Friday, November 6, 2009

...this is not a love song

I figured the next time i wrote on here... would be from utter happiness
instead...its due to confusion
Choices choices choices
are we defined by the choices we make
that saying about one door closes another opens...
fact is... you gotta be the one to close it
There are no doors at half mass...
Thats like attempting to have the cake and eat it too
I do not fear my new path... the one with no way back...
Im scared to leave my original path...the one with the bread trail
Fear is a state of mind...
Fear is a state of mind...
I tell myself that but everytime i lose sight of a bread crumb
my stomach goes weak... my heart breaks a little...
I had my doubts.. and i trusted them always
regardless of the reassurance...
now into uncharted waters i abandon my life jacket
sounds funny because it sounds like safety net... but its not..

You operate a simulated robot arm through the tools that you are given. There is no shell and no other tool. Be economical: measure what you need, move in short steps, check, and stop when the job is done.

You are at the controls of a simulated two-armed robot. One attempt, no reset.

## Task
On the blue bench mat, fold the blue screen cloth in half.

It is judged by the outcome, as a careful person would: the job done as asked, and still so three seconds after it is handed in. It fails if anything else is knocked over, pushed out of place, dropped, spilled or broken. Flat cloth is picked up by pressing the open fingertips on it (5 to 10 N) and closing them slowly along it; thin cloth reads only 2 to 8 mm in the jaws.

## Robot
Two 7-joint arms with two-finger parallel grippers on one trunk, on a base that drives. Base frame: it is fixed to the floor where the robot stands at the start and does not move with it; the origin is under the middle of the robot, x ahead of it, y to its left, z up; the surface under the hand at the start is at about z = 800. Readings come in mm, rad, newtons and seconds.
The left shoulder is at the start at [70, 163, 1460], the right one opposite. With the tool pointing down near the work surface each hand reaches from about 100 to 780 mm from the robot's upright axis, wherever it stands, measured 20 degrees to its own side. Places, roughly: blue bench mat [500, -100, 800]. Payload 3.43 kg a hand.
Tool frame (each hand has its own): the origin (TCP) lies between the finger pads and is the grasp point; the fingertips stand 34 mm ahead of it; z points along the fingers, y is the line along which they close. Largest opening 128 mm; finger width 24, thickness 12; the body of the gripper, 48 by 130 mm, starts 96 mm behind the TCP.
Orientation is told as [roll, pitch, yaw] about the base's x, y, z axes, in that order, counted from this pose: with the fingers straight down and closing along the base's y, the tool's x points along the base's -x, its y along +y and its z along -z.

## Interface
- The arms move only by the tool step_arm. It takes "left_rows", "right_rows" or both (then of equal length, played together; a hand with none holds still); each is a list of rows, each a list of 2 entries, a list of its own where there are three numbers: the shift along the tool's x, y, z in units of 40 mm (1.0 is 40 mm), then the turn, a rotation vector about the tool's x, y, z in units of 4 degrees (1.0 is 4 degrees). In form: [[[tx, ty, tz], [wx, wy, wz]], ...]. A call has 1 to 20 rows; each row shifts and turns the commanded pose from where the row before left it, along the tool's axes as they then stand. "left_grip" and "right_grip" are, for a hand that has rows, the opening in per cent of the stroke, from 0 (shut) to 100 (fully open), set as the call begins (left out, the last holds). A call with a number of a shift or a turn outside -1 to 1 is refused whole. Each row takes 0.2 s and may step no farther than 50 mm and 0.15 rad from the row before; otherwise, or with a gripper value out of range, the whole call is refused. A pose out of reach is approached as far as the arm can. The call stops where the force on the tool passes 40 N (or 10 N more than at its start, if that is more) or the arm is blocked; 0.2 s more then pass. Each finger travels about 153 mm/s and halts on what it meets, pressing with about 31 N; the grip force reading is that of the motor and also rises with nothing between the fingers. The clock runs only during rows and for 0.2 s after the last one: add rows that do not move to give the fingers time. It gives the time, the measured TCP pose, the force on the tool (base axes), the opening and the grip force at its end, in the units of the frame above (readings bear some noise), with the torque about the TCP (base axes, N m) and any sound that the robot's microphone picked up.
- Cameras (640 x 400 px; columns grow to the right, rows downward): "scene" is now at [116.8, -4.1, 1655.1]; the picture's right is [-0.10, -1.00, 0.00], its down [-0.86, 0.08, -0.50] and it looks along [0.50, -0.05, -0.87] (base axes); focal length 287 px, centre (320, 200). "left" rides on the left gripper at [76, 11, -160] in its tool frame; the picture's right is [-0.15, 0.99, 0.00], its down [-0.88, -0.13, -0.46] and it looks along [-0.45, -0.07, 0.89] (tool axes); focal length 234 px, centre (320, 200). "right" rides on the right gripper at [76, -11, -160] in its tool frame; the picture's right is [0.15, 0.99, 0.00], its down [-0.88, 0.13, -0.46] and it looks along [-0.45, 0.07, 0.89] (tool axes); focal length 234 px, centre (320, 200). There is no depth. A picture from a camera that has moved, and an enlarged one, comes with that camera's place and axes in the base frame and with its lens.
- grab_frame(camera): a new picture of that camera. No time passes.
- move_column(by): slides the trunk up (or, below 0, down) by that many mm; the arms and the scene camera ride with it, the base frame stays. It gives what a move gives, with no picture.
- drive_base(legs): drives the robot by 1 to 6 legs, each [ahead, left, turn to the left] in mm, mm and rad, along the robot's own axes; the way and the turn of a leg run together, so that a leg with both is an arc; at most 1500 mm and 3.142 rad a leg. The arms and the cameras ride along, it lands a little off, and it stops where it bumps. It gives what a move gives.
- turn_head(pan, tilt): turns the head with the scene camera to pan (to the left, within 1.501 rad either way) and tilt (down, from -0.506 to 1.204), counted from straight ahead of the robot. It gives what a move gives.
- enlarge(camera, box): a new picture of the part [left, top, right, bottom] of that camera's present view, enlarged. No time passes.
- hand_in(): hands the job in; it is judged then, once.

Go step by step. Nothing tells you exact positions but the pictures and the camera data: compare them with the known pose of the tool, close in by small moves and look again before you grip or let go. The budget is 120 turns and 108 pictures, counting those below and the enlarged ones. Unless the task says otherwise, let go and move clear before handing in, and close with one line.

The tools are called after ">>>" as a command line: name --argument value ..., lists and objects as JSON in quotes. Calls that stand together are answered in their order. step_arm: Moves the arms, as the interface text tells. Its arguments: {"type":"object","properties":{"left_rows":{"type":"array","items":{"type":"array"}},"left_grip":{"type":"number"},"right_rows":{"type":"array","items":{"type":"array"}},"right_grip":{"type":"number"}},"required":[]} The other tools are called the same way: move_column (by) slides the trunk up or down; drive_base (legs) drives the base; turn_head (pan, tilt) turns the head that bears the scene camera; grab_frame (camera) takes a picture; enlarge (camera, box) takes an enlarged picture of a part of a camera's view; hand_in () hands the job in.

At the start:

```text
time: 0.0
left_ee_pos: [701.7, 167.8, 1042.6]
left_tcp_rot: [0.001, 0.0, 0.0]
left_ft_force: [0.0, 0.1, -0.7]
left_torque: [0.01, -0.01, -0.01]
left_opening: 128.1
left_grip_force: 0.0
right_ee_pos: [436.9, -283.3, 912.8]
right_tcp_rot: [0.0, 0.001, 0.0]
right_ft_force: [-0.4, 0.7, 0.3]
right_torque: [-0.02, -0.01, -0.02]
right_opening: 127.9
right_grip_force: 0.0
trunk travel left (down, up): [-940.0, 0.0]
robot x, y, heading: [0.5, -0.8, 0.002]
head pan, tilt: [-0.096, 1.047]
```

its safe, and trusted, known and familiar...
Change is good...
Change is good...
I love the butterflies and innocense of it all
I want the reality and familiarity to set it
I seek comfort in my decisions...
But i am not to be defined ...
I want my bucket lists, not the what ifs
I want to be the only girl, not the other girl
I want to be me with him and not you
but its hard to let it go...
Your the one I've always known...
Like you said it will never be like you and me
and you're rigght
It will be better
it won't be better because im angry or hurt
it will be better because its honest and has been since day one
it's been so long since we last had that connection
but at the thought of goodbye... no more i'll be there...
well its scary.
To close an 8 year story, chapter...saga if you will..
is scary...
Then again,
Like you said... stop hiding behind my fears.